In an address on Leaving Certificate reform to Joint Committee on Education, Further and Higher Education, Research, Innovation and Science, Mr Harris will say the current system “does not teach students about financial literacy, digital skills, sex education, or climate skills”.
“We know that some schools are passionate about education in the round, but this is not universal across our country’s schools,” he says in the address, adding that he believes it should be, as such skills “would help our students transition to the third-level system or employment”.
Covid-19 caused “huge disruption” for the education system but it also provided the chance to change and reform education, the committee will be told.
This should include considering how to move beyond a “narrow view of options post school” and beyond the “points race”, Mr Harris says in the address.

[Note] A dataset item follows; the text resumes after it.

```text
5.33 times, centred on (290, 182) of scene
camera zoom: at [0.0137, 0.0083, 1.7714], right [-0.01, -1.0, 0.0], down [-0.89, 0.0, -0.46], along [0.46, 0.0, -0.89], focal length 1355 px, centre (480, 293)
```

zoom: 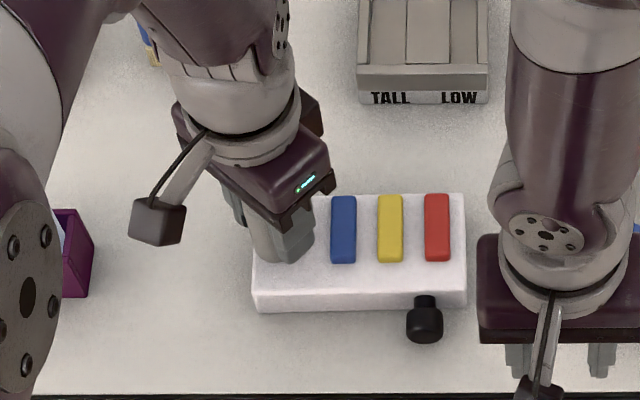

“We need a fair and consistent assessment system that can give students feedback and a clear understanding of their strengths and talents so they can make reliable choices,” he says.
The transition rates from Deis schools to higher education should also be increased, Mr Harris will tell the committee at Tuesday’s session.
Data shows that in 2018, the overall transition rate was 63 per cent. However, this varied from 40 per cent in Deis schools compared with 69 per cent in non-Deis schools.
Ireland’s future sustainability depended on the achievements of third-level learners and their “specialised knowledge, expertise and development” and on their “collective capacity to widen and deepen social, economic and cultural development”, the Minister says.